O presidente do PSD insistiu com a subida da carga fiscal e até deu exemplos: "ISP, IMI, imposto do tabaco, ISV", tudo exemplos, para Rui Rio, de um aumento dos impostos que é da responsabilidade do atual governo. "A continha está certa", garantiu Rio, que confessou ter usado a máquina de calcular, apesar de também saber fazer contas à mão. "O que estamos a falar sobre o INE é que, no ano de 2017, a economia cresceu mais 0,8% do que aquilo que achávamos que tivesse sido", lembra Rio. "Andamos todos à volta dos números, mas é disto que estamos a falar", destacou o líder social-democrata.
Costa não demorou na resposta: "O que o Dr. Rui Rio tem que explicar - e já que sabe fazer tão bem contas - é isto: propõe um enorme choque fiscal, cortar 3.700 milhões de euros de impostos, mas prevê um aumento de 2 mil milhões de euros de receita. É um milagre. Eu que sou tido por otimista, o meu amigo, cuidado, é um ultra otimista".
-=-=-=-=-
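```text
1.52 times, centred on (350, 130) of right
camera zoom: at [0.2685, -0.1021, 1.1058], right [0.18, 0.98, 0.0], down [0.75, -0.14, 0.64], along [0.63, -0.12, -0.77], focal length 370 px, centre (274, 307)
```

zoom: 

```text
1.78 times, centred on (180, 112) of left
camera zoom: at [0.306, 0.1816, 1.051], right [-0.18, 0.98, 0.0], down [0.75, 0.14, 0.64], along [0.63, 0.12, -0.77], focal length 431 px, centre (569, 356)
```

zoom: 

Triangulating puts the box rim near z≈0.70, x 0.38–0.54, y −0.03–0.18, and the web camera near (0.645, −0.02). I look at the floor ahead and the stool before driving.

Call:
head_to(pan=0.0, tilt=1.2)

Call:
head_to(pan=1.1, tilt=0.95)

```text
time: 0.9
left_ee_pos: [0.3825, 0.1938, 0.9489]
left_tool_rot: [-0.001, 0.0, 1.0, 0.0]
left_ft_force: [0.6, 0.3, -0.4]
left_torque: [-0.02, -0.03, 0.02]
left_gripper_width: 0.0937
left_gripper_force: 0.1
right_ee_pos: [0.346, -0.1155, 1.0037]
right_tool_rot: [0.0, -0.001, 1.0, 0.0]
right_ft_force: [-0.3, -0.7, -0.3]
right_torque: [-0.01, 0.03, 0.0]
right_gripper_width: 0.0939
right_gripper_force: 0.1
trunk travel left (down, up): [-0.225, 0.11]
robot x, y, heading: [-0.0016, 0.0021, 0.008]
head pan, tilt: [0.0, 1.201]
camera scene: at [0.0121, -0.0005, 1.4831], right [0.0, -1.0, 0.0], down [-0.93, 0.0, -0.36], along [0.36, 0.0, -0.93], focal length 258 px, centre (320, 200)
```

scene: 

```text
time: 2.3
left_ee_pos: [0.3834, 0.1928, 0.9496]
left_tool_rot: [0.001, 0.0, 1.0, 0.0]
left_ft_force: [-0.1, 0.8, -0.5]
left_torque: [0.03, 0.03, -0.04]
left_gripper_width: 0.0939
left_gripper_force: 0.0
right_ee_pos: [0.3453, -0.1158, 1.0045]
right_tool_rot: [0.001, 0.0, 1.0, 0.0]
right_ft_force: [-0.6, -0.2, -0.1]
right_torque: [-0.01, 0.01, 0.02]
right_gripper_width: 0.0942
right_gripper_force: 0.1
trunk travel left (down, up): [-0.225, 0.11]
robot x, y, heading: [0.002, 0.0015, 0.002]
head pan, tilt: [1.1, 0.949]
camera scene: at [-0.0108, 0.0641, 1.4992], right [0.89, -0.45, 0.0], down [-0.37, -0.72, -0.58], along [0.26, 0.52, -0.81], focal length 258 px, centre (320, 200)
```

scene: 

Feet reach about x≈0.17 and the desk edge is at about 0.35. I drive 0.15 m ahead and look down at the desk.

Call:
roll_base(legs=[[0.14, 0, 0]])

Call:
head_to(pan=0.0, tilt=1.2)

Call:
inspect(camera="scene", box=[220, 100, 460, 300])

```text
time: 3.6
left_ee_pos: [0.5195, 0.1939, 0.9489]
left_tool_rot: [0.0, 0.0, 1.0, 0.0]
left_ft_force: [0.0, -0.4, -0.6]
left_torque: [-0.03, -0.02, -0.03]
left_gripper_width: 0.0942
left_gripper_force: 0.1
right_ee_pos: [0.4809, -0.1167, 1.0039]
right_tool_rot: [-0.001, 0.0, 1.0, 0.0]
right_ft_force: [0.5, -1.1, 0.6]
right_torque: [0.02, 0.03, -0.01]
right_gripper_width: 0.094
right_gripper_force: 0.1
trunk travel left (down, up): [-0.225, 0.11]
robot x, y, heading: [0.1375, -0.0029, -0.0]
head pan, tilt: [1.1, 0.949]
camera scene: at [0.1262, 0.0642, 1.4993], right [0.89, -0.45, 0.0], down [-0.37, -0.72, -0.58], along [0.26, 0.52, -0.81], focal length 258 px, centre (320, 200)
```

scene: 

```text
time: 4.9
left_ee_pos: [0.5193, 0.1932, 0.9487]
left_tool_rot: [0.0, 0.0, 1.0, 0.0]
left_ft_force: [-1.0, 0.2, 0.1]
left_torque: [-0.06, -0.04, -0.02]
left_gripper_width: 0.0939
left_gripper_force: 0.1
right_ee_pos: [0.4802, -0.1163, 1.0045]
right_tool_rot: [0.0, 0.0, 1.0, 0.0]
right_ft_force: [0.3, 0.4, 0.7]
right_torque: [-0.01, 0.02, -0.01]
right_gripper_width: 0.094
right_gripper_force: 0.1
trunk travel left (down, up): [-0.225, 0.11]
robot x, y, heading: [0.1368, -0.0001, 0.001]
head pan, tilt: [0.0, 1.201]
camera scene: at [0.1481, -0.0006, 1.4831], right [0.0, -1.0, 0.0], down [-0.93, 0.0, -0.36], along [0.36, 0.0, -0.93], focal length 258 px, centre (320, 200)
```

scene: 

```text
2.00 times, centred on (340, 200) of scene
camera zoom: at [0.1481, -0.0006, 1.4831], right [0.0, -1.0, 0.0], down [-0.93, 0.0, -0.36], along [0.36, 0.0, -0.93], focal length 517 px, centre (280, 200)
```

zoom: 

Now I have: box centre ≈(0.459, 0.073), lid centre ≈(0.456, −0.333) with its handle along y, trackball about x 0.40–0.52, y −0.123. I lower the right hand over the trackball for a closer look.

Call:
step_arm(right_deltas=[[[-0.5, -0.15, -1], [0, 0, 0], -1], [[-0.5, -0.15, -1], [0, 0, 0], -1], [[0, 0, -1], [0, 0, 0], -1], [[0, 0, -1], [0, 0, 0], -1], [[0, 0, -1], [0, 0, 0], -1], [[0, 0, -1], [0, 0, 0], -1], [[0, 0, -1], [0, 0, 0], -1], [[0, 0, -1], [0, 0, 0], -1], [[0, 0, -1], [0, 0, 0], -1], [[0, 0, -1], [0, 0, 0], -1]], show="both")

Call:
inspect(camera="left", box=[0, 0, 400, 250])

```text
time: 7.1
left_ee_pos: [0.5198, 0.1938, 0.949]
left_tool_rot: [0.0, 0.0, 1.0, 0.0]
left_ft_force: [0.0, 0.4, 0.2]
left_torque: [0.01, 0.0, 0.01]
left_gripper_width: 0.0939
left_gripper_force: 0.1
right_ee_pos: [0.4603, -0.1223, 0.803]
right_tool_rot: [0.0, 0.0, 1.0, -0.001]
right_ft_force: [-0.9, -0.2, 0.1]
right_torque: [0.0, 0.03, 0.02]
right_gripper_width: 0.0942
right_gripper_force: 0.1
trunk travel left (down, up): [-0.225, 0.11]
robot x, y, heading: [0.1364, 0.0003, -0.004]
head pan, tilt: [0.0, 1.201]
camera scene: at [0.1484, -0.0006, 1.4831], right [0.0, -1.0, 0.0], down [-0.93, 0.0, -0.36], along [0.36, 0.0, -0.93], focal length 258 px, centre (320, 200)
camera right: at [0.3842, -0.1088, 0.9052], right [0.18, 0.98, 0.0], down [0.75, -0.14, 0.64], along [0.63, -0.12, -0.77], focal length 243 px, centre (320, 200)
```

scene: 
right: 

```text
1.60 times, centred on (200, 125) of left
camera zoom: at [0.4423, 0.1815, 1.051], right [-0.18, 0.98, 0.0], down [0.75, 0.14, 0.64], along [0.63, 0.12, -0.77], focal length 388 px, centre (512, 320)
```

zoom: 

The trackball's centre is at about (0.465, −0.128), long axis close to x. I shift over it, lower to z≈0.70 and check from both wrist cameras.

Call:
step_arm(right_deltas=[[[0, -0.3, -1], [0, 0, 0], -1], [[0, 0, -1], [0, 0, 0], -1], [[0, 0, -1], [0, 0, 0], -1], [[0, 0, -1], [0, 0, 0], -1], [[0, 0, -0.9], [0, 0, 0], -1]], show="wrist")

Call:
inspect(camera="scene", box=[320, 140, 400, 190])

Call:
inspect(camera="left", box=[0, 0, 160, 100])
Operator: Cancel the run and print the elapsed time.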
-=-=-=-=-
Ainda Costa andava a debater com o centro-direita - sobretudo com o CDS - e já o debate estava em Jerónimo de Sousa, sobre os salários. A moderadora teve de mandar calar - delicadamente - Costa e Cristas, que continuavam numa conversa paralela, quando o secretário-geral do PCP tentava expor o seu ponto de vista. "Não faz mal, eu ouço-os na mesma", atirou Jerónimo, que prosseguiu defendendo que "o aumento dos salários constitui um elemento fundamental para o próprio crescimento económico". Os salários de hoje são as reformas de amanhã", rematou.
Por fora correu André Silva. O único deputado do PAN foi tentando sempre levar a conversa para os temas que mais lhe interessavam. Se a pergunta era sobre salários, ele falava das propostas do partido para os sem-abrigo, para defender que "com 2 milhões de euros" é possível "dar casa a 351 pessoas em Lisboa". Se a questão era sobre a folga orçamental, André Silva respondia com uma pergunta: "Os números são importantes, mas este crescimento económico está a ser feito à custa de quê?". Para o PAN, Portugal está a desenvolver-se com mão-de-obra escrava.